▶ [What is being asked] Keep the source extract going from its last sentence.

▶ [Material]
******************************

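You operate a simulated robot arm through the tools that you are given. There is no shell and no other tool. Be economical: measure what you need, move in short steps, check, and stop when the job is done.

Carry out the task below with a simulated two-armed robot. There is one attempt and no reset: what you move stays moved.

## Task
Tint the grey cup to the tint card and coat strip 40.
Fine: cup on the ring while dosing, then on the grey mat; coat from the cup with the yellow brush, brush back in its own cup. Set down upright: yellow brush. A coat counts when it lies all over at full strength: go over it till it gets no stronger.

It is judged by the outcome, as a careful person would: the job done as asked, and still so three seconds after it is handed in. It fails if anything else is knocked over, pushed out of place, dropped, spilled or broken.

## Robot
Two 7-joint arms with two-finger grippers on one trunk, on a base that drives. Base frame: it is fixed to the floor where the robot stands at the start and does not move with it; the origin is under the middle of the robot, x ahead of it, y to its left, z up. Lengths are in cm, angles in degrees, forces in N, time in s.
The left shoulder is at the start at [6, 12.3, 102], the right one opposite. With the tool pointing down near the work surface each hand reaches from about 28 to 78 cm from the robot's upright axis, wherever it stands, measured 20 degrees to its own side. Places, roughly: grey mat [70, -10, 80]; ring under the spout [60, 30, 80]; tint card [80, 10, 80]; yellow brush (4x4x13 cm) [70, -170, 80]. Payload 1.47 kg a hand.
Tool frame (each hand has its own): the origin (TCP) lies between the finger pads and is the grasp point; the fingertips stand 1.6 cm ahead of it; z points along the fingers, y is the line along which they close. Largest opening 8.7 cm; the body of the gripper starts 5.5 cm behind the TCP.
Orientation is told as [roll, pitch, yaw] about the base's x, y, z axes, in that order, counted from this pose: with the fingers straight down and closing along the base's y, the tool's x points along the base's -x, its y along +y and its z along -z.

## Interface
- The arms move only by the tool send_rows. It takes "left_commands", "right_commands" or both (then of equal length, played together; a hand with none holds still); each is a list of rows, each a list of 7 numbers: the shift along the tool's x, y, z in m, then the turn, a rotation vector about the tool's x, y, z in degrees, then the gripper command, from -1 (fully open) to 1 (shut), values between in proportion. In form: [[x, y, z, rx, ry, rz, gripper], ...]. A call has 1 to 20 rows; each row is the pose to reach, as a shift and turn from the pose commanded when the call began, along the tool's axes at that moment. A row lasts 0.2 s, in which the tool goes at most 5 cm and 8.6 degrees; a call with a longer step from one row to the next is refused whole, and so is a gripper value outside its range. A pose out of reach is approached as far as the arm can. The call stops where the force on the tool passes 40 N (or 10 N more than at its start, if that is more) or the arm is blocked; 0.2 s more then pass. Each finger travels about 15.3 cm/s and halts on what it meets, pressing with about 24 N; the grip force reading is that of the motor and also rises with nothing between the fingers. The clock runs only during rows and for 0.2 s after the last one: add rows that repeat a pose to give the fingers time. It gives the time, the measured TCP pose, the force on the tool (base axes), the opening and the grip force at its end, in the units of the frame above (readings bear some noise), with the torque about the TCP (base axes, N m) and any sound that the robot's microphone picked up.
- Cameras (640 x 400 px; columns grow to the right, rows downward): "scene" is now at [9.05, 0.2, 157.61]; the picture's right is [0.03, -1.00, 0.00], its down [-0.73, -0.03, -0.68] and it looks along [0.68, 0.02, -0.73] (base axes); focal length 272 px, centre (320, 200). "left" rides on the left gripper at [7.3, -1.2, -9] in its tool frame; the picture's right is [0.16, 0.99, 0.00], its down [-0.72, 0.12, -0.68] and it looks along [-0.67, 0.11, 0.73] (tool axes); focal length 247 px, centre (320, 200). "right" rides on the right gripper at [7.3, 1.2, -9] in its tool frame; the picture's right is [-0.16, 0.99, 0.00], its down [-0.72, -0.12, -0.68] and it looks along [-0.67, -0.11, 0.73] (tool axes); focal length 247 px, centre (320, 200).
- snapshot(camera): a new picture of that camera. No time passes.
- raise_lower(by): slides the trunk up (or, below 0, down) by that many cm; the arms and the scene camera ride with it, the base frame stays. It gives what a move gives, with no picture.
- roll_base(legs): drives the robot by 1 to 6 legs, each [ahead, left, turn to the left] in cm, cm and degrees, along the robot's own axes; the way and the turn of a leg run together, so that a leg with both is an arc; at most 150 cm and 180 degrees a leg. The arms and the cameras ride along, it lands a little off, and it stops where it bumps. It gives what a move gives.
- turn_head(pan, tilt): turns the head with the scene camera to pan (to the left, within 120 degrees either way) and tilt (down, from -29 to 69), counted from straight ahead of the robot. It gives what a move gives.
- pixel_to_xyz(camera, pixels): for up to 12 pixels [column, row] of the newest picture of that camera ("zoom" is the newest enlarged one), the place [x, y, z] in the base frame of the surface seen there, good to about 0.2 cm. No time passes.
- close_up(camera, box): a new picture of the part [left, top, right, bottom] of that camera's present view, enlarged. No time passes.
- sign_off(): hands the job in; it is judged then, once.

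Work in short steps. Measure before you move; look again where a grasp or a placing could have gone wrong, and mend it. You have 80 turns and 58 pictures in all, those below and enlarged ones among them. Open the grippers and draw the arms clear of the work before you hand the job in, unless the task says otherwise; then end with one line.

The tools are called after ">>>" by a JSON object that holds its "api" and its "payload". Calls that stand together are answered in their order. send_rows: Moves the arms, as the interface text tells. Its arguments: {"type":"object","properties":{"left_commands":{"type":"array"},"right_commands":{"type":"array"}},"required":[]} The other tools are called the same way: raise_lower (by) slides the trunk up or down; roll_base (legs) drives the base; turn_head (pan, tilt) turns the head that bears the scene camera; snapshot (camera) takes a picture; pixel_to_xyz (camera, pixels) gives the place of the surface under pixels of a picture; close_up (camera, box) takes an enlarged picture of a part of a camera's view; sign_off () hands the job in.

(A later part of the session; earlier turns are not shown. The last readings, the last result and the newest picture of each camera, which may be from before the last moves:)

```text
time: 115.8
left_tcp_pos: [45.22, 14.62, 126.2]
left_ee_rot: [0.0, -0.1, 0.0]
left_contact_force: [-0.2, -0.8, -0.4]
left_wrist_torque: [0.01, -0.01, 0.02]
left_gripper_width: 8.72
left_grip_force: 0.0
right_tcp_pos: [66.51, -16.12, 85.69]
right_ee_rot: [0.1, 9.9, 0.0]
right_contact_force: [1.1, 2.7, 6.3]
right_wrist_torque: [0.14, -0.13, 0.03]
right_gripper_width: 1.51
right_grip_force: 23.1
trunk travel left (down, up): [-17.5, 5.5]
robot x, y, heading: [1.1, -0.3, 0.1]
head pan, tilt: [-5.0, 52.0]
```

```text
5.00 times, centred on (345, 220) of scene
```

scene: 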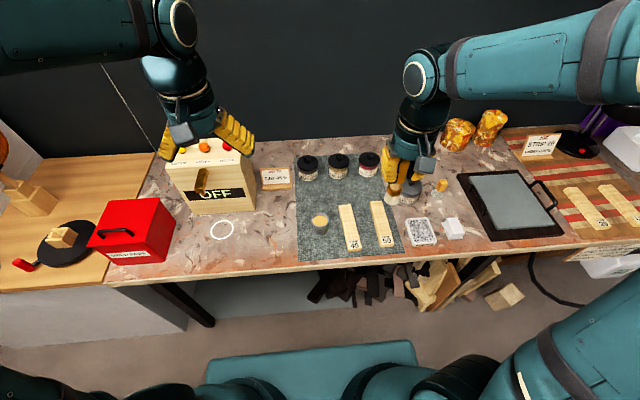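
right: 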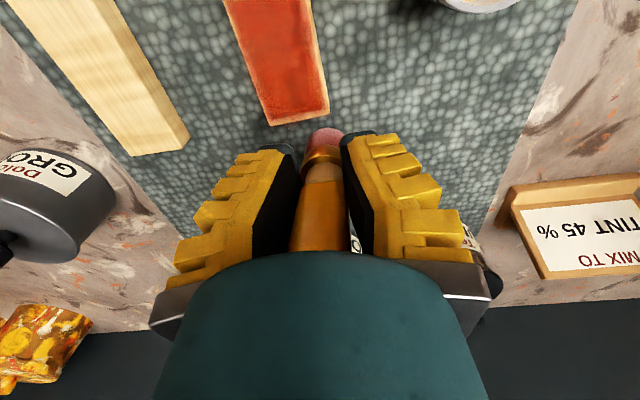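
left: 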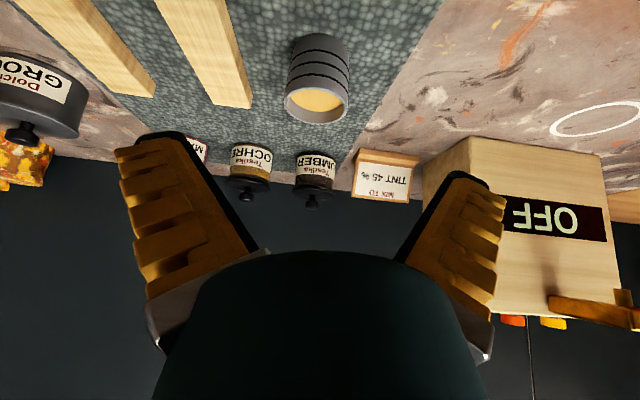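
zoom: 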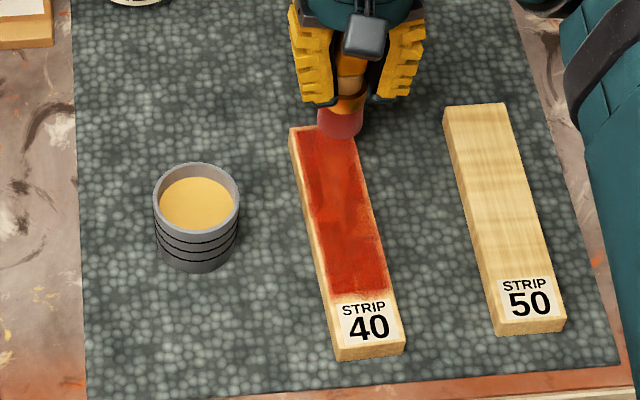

******************************

▶ [Source extract]
3.2.5 Least-squares RBF
We only examine the extreme case, which is DC from 6200 to 0 m, and study the amplification pattern of DC errors. Input data are the gravity disturbance residuals with respect to the reference model, xGeoid16refA, truncated at degree 190. RBFs band-limited to degrees 190–2190 were fitted using ordinary least-squares to the noise-free, white-noise and colored-noise datasets, respectively. We used Tikhonov regularization with unit regularization matrix. The regularization parameter was determined using method B in (Xu 1992), which minimizes the trace of the mean square error matrix. For error-free data, the DC errors range from − 5 to 5 mGal with a standard deviation of 1 mGal. Figure 11 shows the DC errors for the white noise and colored noise datasets, respectively. The magnitude of DC errors is significantly lower than those of the Inverse Poisson and Moritz’s ADC. We also tested Poisson wavelets of order 3 (Holschneider and Iglewska-Nowak 2007) located on a Fibonacci grid with an average distance between the RBF centers of 7.0 km at a depth of 50 km below the Earth’s surface, which yields similar results.
3.2.6 Remarks
The statistics of DC errors for the simulation using xGeoid16refA complete to degree 190 and DC to the surface of the reference ellipsoid are shown in Table 1. It is worth pointing out that these numerical experiments with the gridded data are more on characterizing and stabilizing DCP rather than ranking theories on which these methods are based. On the one hand, the inverse Poisson and Moritz’s methods clearly show how the noise input led to the divergent DC results because of the ill-posed nature of DCP. On the other hand, LSC uses the noise variance-covariance matrix and the least-squares RBF uses the band-limited fitting and Tikhonov regularization, to give stable DC results, while SHA effectively constrains the amplification of DC errors by limiting the maximum degree of the SH expansion. In principle, the least-squares regularization can be applied to the inverse Poisson method as well. However, it is not as computationally efficient and feasible compared to LSC and RBF because the resulting large linear system of equations poses a numerical challenge to form and solve for (e.g., Huang 2002). Note that RLSC has not been used for the gridded data experiment because of the numerical complexity. Instead, it is used for the following case of experiments along real flight trajectories (Sect. 3.3) for which the covariance matrices were calculated for an earlier study (Willberg et al. 2020).

******************************

▶ [Exercise answer]
3.3 Numerical results using data along real flight trajectories
The simulation data in sub-Sect. 3.1 are used in this case simulation. Both simulated airborne and surface gravity disturbances have the same spectral content as EGM2008, with the data at the flight level being smoother than the surface data, as a natural consequence of the attenuation of gravity field variations with altitude.
SHA, inverse Poisson, and ADC require gridded data. Here we constructed a 1' × 1' grid of flight altitudes, with the node altitudes obtained by interpolation from the altitudes of the nearest flight trajectory data points by LSC. To allow for a fair comparison with the other methods, the signal covariance function used in least-squares interpolation was estimated from the flight track data. It should be noted that the inverse Poisson and ADC results were computed in two steps. First, the gridded residual gravity disturbances were downward continued to the surface of the reference ellipsoid. Then, residual gravity disturbances at the surface points were computed by the forward Poisson method. The SHA results were computed in a different two-step procedure. First, a spherical harmonic gravitational model was developed, and then the results were synthesized from the model. LSC, RLSC, and RBF directly operate on the flight line data without interpolation to the nodes of a grid.
The error statistics are shown in Table 2. For noise free data, the error standard deviations range from 0.13 mGal (RBF) to 0.69 mGal (LSC + ADC). Note that using LSC on the full signal gives a worse standard deviation of 0.96 mGal. The spatial distribution of the errors is heterogeneous with largest errors in mountainous regions. The RLSC solution did not perform better than the LSC solution, though the method was developed to improve over LSC (Willberg et al. 2019). For the SHA method, truncating the coefficients below degree 300, where the global model should be dominating the spectrum, almost doubles the DC error (0.35–to 0.63 mGal) in the error free case because of the space-limited data.
For white noise data, LSC, RLSC, and RBF provide comparable results (0.93–1.01 mGal DC error standard deviation). The other three methods have error standard deviations which are 30–50% larger. Unlike the simulation case with the gridded data, the inverse Poisson and ADC solutions are affected by the white noise only at a moderate level demonstrating that the LSC gridding before downward continuation has a stabilizing effect. This is in line with the findings in Alberts and Klees (2004).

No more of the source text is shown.